Did you know we have evidence that some animals dream? Similar regions of the brain light up in the sleep of animals and the sleep of people. What does your favored pet dream about? Do orcas dream of fat dolphins and seals or jumping out of the water and swimming through the air? Do wasps dream? Armillaria ostoyae - the fungus in Oregon that covers 2384 acres?1

“Resolution” carries a weight of possible failure - what happens when it fails? What is the Hague for self-crimes? “Goals” imply forward progress over time. At the end of the period - the year, season, life - goals are evaluated and reformulated, if still worth pursuing. Also, some of my goals are negative, successful in not accomplishing a task for a period of time.
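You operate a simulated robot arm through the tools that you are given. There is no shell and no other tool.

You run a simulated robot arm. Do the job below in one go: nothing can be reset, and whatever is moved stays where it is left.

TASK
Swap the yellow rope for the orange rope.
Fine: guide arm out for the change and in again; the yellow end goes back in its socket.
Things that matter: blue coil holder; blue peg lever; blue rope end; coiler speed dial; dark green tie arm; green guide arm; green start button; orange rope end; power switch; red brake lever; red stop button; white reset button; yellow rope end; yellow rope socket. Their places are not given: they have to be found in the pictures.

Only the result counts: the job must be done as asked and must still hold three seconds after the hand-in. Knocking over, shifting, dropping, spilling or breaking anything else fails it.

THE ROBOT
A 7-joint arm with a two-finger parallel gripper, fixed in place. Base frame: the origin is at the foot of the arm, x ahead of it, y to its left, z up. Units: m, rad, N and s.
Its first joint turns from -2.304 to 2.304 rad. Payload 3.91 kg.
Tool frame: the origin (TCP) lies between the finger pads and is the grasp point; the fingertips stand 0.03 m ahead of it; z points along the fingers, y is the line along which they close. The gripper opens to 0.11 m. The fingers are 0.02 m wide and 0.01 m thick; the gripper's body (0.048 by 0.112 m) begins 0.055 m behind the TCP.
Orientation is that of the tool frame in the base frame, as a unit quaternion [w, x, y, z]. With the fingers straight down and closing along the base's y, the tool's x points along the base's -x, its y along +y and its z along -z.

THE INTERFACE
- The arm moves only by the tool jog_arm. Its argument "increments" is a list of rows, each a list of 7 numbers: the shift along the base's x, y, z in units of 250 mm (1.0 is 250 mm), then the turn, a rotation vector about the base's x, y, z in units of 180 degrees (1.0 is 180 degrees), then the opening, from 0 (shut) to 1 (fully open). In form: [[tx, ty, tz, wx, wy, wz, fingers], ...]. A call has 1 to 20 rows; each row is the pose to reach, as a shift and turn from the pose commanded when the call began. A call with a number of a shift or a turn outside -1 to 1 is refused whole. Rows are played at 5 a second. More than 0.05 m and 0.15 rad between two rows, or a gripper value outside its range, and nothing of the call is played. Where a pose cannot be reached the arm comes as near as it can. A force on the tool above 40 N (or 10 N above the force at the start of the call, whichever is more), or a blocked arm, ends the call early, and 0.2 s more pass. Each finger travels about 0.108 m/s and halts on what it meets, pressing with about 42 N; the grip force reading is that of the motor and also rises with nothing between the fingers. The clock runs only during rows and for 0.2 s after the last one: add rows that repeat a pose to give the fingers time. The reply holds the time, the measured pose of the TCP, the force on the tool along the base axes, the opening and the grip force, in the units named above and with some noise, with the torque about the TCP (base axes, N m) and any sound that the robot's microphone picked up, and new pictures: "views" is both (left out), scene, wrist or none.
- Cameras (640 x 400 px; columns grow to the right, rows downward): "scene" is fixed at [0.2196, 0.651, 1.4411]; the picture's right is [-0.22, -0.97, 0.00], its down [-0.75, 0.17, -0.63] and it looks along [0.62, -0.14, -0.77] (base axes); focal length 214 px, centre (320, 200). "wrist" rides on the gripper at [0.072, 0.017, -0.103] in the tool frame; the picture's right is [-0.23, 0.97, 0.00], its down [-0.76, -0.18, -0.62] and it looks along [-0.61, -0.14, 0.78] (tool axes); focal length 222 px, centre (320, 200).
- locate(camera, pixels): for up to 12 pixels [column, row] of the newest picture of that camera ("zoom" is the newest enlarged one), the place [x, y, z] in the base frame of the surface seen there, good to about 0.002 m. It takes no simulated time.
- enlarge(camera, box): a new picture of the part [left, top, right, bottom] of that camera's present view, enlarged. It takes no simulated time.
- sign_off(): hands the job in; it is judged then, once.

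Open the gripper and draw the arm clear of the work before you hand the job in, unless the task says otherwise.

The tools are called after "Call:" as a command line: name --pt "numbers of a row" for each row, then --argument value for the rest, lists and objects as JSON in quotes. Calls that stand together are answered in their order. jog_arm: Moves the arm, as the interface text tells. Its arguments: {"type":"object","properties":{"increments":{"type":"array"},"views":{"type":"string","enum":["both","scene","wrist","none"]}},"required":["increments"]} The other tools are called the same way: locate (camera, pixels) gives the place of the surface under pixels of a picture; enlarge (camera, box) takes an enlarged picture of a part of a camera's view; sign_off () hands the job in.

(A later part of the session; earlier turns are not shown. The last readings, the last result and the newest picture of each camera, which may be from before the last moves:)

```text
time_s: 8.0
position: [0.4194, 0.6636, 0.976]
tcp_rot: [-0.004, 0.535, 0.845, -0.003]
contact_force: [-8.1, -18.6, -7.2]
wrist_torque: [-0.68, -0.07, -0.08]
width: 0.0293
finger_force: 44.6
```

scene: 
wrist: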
When one of these goals fails, the clock can be reset and the goal specified to outlast the previous record. Negative resolutions always seem to involve changing the goalposts: “don’t do a warcrime” ends up with riders for cluster munitions and anti-personnel mines and acceptable civilian casualties.

The timing is, believe it or not, happenstance. This is the end of my vacation for 2023 and I felt it important to put in some goals and practices from therapy and other sources when returning home after a period of time away. Refreshed and relaxed, or maybe just out of my routine.

  1. This level of specificity is comforting in a way. There is no possible way that researchers circumnavigated the fungus and traced its edge. It’s an estimate and in the specificity they attempted to control it, “we know you.”

    “Lord, what fools these mortals be.”

    This Amarilla may be as old as 8,000 years - almost as old as modern humans and we claim to know its limits.